● DATA SHOWN
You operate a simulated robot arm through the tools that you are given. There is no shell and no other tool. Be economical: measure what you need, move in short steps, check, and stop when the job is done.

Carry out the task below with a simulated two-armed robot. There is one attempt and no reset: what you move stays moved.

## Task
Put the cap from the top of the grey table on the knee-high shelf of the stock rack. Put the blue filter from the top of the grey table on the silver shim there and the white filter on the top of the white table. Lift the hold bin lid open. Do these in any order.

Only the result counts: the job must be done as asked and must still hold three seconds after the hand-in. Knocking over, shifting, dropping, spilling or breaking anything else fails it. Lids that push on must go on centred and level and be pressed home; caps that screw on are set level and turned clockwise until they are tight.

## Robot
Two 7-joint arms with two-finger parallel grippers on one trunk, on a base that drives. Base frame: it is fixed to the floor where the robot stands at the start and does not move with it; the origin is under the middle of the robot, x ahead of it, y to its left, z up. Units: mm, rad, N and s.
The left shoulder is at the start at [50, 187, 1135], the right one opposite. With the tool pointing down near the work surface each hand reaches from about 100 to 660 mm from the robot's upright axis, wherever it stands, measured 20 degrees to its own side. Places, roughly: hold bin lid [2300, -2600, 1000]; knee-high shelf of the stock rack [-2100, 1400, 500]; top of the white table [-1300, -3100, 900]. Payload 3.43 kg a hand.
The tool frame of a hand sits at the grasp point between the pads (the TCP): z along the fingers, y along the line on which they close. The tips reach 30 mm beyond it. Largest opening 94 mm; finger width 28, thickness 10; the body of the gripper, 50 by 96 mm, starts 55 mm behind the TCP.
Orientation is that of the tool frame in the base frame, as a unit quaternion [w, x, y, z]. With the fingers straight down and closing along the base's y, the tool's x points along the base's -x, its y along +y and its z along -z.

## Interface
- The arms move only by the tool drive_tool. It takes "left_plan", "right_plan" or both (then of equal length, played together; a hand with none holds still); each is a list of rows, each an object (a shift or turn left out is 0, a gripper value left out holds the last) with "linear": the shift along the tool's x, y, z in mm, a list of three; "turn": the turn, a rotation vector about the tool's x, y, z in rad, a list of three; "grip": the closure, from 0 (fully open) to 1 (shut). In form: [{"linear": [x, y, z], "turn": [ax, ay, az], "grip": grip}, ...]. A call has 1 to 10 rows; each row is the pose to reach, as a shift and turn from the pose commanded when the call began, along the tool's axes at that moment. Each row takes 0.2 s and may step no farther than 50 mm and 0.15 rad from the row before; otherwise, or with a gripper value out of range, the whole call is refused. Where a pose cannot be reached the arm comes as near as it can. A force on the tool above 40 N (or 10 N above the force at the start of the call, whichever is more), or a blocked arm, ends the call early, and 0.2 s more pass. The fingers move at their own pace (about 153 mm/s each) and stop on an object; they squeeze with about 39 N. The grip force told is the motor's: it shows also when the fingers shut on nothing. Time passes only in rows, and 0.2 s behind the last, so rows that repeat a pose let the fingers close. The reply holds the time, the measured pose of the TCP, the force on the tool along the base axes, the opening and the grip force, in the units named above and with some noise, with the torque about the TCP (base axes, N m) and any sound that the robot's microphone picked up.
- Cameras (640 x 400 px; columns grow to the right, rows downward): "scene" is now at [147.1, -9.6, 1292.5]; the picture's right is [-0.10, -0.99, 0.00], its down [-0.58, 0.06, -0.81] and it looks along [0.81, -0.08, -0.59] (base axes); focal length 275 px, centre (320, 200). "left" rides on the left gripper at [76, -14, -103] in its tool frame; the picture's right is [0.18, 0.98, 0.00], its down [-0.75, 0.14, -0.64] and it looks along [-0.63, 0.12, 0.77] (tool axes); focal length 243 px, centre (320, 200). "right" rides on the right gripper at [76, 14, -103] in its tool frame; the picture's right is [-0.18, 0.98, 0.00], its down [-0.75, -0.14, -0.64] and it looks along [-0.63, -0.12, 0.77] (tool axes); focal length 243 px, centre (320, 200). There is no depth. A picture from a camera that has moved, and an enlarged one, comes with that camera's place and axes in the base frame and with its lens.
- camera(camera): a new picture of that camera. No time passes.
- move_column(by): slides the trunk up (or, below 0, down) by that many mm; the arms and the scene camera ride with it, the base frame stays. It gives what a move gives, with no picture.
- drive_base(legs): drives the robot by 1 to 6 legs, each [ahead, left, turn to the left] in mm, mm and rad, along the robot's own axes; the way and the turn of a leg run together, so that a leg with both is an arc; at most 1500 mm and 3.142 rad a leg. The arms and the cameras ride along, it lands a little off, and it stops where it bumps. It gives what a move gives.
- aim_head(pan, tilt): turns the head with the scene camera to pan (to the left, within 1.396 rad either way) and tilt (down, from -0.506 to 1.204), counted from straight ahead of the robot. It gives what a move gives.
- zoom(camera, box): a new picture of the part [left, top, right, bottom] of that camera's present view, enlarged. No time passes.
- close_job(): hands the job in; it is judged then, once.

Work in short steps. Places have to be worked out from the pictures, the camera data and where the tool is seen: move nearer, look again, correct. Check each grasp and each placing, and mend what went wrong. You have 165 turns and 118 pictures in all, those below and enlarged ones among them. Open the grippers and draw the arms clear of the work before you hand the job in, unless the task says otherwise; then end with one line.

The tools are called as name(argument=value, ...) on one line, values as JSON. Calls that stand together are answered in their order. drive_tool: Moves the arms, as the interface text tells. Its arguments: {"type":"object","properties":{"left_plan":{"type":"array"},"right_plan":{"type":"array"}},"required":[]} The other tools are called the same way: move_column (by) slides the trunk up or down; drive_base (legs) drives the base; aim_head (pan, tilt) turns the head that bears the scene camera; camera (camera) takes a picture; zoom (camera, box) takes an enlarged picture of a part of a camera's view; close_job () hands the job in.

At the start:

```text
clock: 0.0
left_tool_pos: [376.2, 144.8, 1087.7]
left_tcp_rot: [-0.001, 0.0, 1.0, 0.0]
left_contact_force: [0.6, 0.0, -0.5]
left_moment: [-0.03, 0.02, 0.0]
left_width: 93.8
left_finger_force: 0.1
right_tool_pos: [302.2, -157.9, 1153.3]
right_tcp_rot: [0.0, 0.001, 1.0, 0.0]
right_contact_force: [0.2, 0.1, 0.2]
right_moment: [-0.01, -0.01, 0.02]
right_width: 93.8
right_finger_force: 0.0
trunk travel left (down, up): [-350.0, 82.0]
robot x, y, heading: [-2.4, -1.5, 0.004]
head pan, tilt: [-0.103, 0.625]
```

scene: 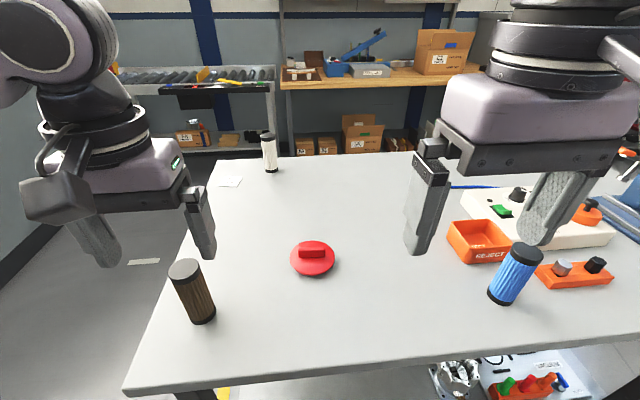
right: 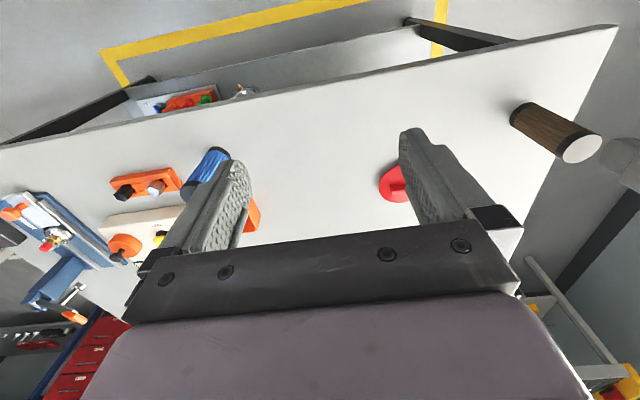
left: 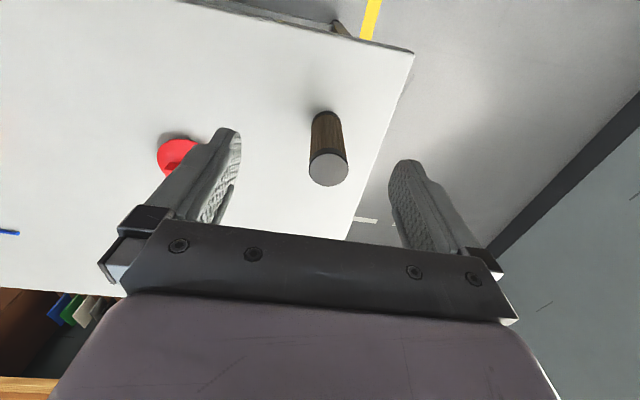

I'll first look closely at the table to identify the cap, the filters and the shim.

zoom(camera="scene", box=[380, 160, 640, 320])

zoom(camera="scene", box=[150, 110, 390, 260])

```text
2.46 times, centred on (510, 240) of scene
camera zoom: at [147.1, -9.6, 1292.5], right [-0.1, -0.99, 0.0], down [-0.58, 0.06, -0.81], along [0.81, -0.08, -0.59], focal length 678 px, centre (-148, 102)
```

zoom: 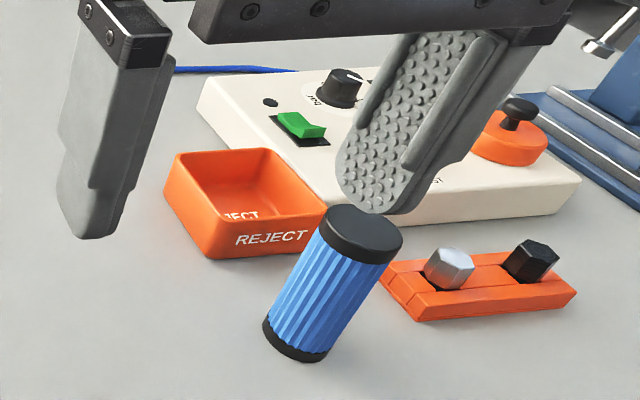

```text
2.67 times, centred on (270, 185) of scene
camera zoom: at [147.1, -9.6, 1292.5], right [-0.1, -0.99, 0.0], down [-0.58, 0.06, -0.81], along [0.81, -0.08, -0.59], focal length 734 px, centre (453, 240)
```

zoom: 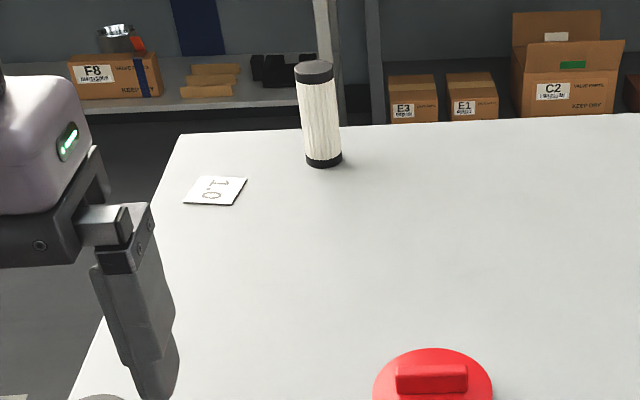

● REQUEST
Transcribe the whole listing exactly. Pictures stay out of your copy. Put each line that is not blank into a JSON list as a string.

● RESPONSE FOR THIS EXERCISE
[
  "You operate a simulated robot arm through the tools that you are given. There is no shell and no other tool. Be economical: measure what you need, move in short steps, check, and stop when the job is done.",
  "Carry out the task below with a simulated two-armed robot. There is one attempt and no reset: what you move stays moved.",
  "## Task",
  "Put the cap from the top of the grey table on the knee-high shelf of the stock rack. Put the blue filter from the top of the grey table on the silver shim there and the white filter on the top of the white table. Lift the hold bin lid open. Do these in any order.",
  "Only the result counts: the job must be done as asked and must still hold three seconds after the hand-in. Knocking over, shifting, dropping, spilling or breaking anything else fails it. Lids that push on must go on centred and level and be pressed home; caps that screw on are set level and turned clockwise until they are tight.",
  "## Robot",
  "Two 7-joint arms with two-finger parallel grippers on one trunk, on a base that drives. Base frame: it is fixed to the floor where the robot stands at the start and does not move with it; the origin is under the middle of the robot, x ahead of it, y to its left, z up. Units: mm, rad, N and s.",
  "The left shoulder is at the start at [50, 187, 1135], the right one opposite. With the tool pointing down near the work surface each hand reaches from about 100 to 660 mm from the robot's upright axis, wherever it stands, measured 20 degrees to its own side. Places, roughly: hold bin lid [2300, -2600, 1000]; knee-high shelf of the stock rack [-2100, 1400, 500]; top of the white table [-1300, -3100, 900]. Payload 3.43 kg a hand.",
  "The tool frame of a hand sits at the grasp point between the pads (the TCP): z along the fingers, y along the line on which they close. The tips reach 30 mm beyond it. Largest opening 94 mm; finger width 28, thickness 10; the body of the gripper, 50 by 96 mm, starts 55 mm behind the TCP.",
  "Orientation is that of the tool frame in the base frame, as a unit quaternion [w, x, y, z]. With the fingers straight down and closing along the base's y, the tool's x points along the base's -x, its y along +y and its z along -z.",
  "## Interface",
  "- The arms move only by the tool drive_tool. It takes \"left_plan\", \"right_plan\" or both (then of equal length, played together; a hand with none holds still); each is a list of rows, each an object (a shift or turn left out is 0, a gripper value left out holds the last) with \"linear\": the shift along the tool's x, y, z in mm, a list of three; \"turn\": the turn, a rotation vector about the tool's x, y, z in rad, a list of three; \"grip\": the closure, from 0 (fully open) to 1 (shut). In form: [{\"linear\": [x, y, z], \"turn\": [ax, ay, az], \"grip\": grip}, ...]. A call has 1 to 10 rows; each row is the pose to reach, as a shift and turn from the pose commanded when the call began, along the tool's axes at that moment. Each row takes 0.2 s and may step no farther than 50 mm and 0.15 rad from the row before; otherwise, or with a gripper value out of range, the whole call is refused. Where a pose cannot be reached the arm comes as near as it can. A force on the tool above 40 N (or 10 N above the force at the start of the call, whichever is more), or a blocked arm, ends the call early, and 0.2 s more pass. The fingers move at their own pace (about 153 mm/s each) and stop on an object; they squeeze with about 39 N. The grip force told is the motor's: it shows also when the fingers shut on nothing. Time passes only in rows, and 0.2 s behind the last, so rows that repeat a pose let the fingers close. The reply holds the time, the measured pose of the TCP, the force on the tool along the base axes, the opening and the grip force, in the units named above and with some noise, with the torque about the TCP (base axes, N m) and any sound that the robot's microphone picked up.",
  "- Cameras (640 x 400 px; columns grow to the right, rows downward): \"scene\" is now at [147.1, -9.6, 1292.5]; the picture's right is [-0.10, -0.99, 0.00], its down [-0.58, 0.06, -0.81] and it looks along [0.81, -0.08, -0.59] (base axes); focal length 275 px, centre (320, 200). \"left\" rides on the left gripper at [76, -14, -103] in its tool frame; the picture's right is [0.18, 0.98, 0.00], its down [-0.75, 0.14, -0.64] and it looks along [-0.63, 0.12, 0.77] (tool axes); focal length 243 px, centre (320, 200). \"right\" rides on the right gripper at [76, 14, -103] in its tool frame; the picture's right is [-0.18, 0.98, 0.00], its down [-0.75, -0.14, -0.64] and it looks along [-0.63, -0.12, 0.77] (tool axes); focal length 243 px, centre (320, 200). There is no depth. A picture from a camera that has moved, and an enlarged one, comes with that camera's place and axes in the base frame and with its lens.",
  "- camera(camera): a new picture of that camera. No time passes.",
  "- move_column(by): slides the trunk up (or, below 0, down) by that many mm; the arms and the scene camera ride with it, the base frame stays. It gives what a move gives, with no picture.",
  "- drive_base(legs): drives the robot by 1 to 6 legs, each [ahead, left, turn to the left] in mm, mm and rad, along the robot's own axes; the way and the turn of a leg run together, so that a leg with both is an arc; at most 1500 mm and 3.142 rad a leg. The arms and the cameras ride along, it lands a little off, and it stops where it bumps. It gives what a move gives.",
  "- aim_head(pan, tilt): turns the head with the scene camera to pan (to the left, within 1.396 rad either way) and tilt (down, from -0.506 to 1.204), counted from straight ahead of the robot. It gives what a move gives.",
  "- zoom(camera, box): a new picture of the part [left, top, right, bottom] of that camera's present view, enlarged. No time passes.",
  "- close_job(): hands the job in; it is judged then, once.",
  "Work in short steps. Places have to be worked out from the pictures, the camera data and where the tool is seen: move nearer, look again, correct. Check each grasp and each placing, and mend what went wrong. You have 165 turns and 118 pictures in all, those below and enlarged ones among them. Open the grippers and draw the arms clear of the work before you hand the job in, unless the task says otherwise; then end with one line.",
  "The tools are called as name(argument=value, ...) on one line, values as JSON. Calls that stand together are answered in their order. drive_tool: Moves the arms, as the interface text tells. Its arguments: {\"type\":\"object\",\"properties\":{\"left_plan\":{\"type\":\"array\"},\"right_plan\":{\"type\":\"array\"}},\"required\":[]} The other tools are called the same way: move_column (by) slides the trunk up or down; drive_base (legs) drives the base; aim_head (pan, tilt) turns the head that bears the scene camera; camera (camera) takes a picture; zoom (camera, box) takes an enlarged picture of a part of a camera's view; close_job () hands the job in.",
  "At the start:",
  "```text",
  "clock: 0.0",
  "left_tool_pos: [376.2, 144.8, 1087.7]",
  "left_tcp_rot: [-0.001, 0.0, 1.0, 0.0]",
  "left_contact_force: [0.6, 0.0, -0.5]",
  "left_moment: [-0.03, 0.02, 0.0]",
  "left_width: 93.8",
  "left_finger_force: 0.1",
  "right_tool_pos: [302.2, -157.9, 1153.3]",
  "right_tcp_rot: [0.0, 0.001, 1.0, 0.0]",
  "right_contact_force: [0.2, 0.1, 0.2]",
  "right_moment: [-0.01, -0.01, 0.02]",
  "right_width: 93.8",
  "right_finger_force: 0.0",
  "trunk travel left (down, up): [-350.0, 82.0]",
  "robot x, y, heading: [-2.4, -1.5, 0.004]",
  "head pan, tilt: [-0.103, 0.625]",
  "```",
  "scene: ",
  "right: ",
  "left: ",
  "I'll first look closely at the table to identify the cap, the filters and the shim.",
  "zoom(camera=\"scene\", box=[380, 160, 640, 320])",
  "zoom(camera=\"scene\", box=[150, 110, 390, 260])",
  "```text",
  "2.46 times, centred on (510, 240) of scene",
  "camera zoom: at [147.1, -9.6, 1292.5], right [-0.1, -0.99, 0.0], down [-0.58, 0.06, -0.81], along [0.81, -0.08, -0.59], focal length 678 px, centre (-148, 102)",
  "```",
  "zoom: ",
  "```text",
  "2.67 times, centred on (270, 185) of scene",
  "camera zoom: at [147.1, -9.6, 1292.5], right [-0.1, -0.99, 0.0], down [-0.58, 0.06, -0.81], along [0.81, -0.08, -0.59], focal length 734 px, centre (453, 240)",
  "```",
  "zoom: "
]